SOURCE EXCERPT —
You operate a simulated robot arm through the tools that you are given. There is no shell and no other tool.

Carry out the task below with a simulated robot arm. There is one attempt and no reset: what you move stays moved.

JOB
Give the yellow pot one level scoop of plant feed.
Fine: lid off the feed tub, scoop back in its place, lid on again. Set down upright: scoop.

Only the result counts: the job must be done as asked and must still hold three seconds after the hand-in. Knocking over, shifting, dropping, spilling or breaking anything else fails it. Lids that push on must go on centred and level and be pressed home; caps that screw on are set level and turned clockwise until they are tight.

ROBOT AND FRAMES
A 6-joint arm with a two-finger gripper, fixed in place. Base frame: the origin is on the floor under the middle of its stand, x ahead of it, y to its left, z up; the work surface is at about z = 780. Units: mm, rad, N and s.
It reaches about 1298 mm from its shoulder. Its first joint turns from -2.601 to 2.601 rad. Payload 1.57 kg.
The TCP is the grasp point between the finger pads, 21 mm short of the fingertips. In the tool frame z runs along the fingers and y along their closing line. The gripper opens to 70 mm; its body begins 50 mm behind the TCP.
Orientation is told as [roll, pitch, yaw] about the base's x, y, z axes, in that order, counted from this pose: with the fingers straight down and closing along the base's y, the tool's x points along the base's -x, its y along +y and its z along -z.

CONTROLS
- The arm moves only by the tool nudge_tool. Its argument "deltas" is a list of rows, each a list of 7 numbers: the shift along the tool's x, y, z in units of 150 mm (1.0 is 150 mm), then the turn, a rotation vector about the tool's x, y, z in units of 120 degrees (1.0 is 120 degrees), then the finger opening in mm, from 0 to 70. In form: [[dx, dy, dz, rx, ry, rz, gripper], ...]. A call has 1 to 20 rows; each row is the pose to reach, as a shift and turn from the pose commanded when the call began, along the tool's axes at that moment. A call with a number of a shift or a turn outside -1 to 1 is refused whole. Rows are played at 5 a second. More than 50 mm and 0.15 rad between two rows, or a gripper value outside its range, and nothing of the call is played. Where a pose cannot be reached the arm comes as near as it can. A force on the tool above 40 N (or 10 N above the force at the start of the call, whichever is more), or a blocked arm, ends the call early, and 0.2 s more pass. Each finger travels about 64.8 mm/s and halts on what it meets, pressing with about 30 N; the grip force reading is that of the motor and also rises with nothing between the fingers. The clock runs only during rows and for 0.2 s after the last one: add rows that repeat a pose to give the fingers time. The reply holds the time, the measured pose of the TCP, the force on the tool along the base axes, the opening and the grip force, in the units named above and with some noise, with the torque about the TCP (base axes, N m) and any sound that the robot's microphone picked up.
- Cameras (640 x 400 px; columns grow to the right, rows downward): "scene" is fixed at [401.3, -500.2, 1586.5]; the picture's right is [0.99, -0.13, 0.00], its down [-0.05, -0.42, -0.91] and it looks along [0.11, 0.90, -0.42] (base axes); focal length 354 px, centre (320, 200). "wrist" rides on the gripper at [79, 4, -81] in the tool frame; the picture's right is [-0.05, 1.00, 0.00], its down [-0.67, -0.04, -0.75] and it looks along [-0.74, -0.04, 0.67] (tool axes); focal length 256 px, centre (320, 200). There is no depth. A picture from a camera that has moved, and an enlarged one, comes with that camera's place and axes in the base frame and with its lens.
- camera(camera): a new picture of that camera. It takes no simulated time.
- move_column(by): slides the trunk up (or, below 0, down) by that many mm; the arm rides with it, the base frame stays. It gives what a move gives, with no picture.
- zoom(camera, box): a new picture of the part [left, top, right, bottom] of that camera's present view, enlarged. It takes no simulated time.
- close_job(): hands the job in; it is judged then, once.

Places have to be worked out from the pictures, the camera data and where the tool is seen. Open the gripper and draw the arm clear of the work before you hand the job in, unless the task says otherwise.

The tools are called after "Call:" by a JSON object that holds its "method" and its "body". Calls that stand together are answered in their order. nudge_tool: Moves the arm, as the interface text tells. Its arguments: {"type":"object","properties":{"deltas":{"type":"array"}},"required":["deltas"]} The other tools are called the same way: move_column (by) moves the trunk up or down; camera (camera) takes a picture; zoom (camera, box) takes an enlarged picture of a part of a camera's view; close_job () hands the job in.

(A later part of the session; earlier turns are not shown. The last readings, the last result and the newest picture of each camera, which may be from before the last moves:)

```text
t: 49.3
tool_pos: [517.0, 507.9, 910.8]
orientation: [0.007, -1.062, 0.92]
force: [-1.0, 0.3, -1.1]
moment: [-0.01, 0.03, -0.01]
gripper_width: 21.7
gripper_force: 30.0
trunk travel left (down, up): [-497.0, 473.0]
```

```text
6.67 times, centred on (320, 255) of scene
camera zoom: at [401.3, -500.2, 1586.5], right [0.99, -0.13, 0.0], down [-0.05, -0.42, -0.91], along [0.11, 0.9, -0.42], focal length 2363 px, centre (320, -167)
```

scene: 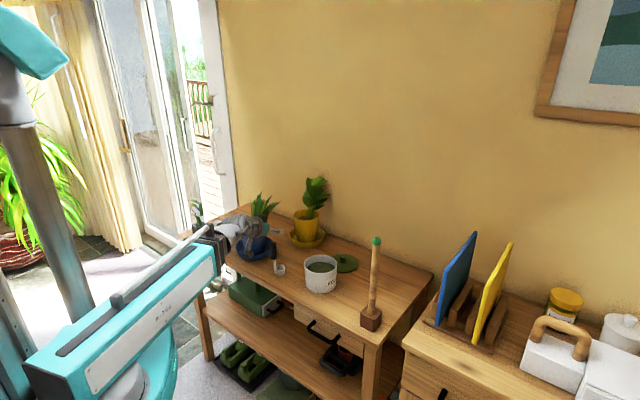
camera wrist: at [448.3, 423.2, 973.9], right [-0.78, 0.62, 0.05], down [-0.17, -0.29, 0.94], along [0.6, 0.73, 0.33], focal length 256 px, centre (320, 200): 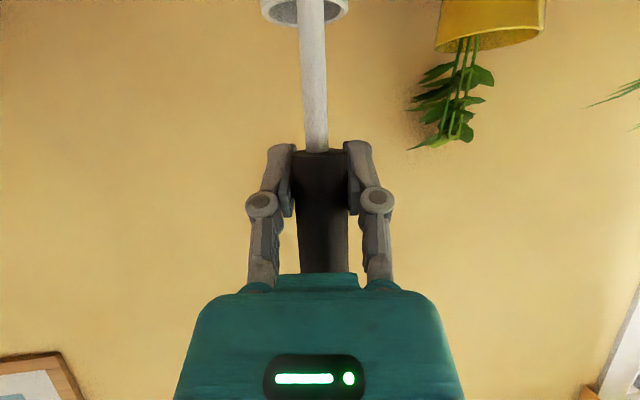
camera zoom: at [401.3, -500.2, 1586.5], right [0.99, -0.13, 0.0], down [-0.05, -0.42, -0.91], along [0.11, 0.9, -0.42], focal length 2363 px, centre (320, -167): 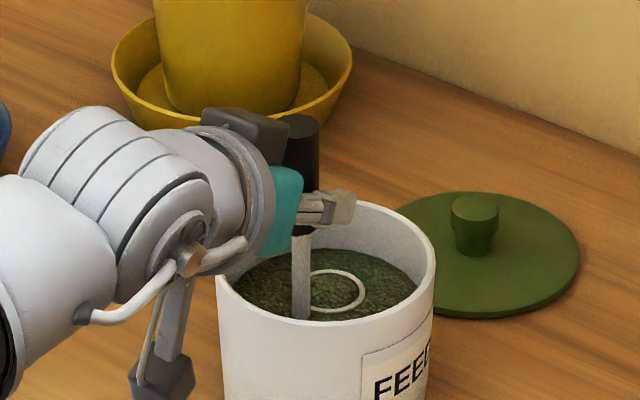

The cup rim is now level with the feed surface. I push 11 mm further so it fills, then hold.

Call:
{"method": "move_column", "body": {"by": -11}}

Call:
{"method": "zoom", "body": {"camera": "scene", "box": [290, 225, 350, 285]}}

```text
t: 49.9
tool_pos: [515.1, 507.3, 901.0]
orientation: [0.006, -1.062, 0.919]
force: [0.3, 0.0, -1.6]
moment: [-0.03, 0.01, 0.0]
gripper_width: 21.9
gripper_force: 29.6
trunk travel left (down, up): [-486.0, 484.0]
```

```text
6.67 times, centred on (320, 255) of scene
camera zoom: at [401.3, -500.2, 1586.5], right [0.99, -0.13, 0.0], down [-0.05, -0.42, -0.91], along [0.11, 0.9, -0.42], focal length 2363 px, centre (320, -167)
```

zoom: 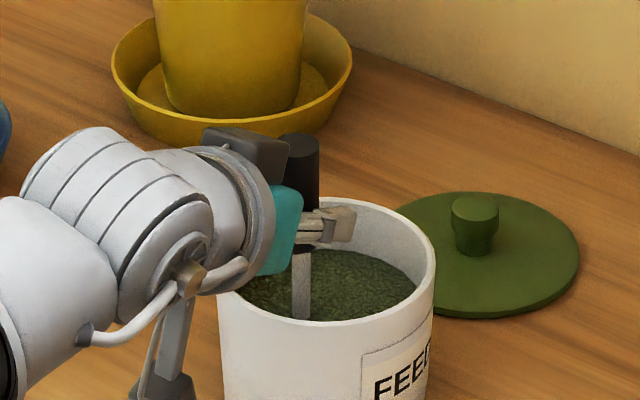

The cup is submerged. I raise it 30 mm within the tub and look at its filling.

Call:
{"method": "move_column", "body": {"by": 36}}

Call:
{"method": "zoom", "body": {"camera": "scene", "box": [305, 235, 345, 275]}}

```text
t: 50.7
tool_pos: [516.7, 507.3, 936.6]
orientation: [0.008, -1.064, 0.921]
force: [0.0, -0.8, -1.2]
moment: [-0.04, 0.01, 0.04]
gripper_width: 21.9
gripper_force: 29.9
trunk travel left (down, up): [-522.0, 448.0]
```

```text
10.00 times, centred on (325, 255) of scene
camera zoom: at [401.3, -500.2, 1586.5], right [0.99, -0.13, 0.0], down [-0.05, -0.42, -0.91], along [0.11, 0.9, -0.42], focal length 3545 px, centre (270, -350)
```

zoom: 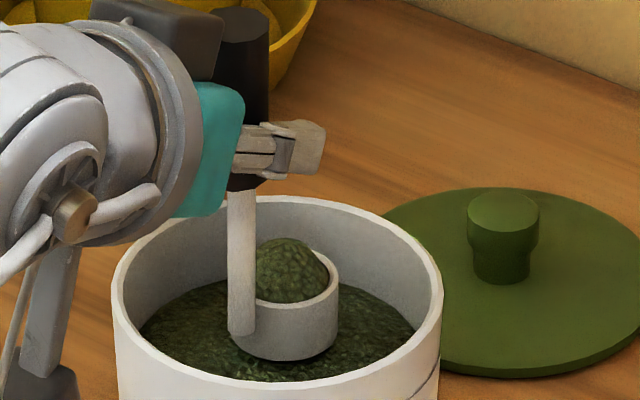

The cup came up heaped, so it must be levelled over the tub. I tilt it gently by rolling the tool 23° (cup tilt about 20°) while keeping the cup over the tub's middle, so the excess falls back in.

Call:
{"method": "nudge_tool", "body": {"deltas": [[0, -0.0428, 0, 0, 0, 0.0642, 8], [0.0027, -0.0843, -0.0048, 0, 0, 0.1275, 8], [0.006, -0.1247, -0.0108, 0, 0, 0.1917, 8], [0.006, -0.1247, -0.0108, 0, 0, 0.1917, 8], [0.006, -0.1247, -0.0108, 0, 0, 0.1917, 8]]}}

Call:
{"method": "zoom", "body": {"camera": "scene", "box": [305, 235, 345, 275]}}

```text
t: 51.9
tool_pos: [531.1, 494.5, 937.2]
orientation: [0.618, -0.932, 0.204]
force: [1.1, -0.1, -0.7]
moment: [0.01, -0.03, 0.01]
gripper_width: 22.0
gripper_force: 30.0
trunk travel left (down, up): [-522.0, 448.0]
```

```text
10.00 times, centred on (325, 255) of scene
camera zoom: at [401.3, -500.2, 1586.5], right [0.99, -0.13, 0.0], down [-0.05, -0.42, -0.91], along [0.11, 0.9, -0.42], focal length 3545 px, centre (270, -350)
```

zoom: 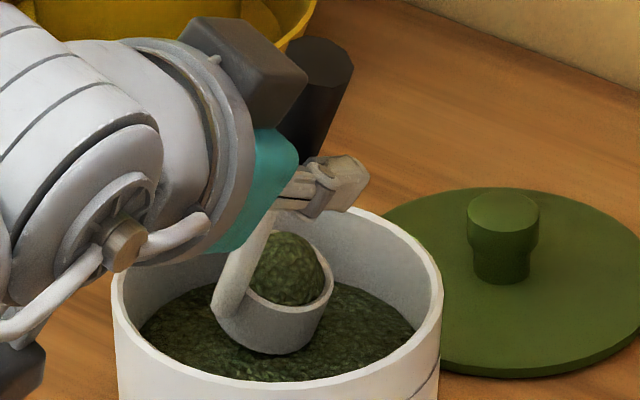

WHAT IS BEING ASKED —
Which lines include the word "hands"? List them all.

TASK OUTPUT —
- close_job(): hands the job in; it is judged then, once.
The tools are called after "Call:" by a JSON object that holds its "method" and its "body". Calls that stand together are answered in their order. nudge_tool: Moves the arm, as the interface text tells. Its arguments: {"type":"object","properties":{"deltas":{"type":"array"}},"required":["deltas"]} The other tools are called the same way: move_column (by) moves the trunk up or down; camera (camera) takes a picture; zoom (camera, box) takes an enlarged picture of a part of a camera's view; close_job () hands the job in.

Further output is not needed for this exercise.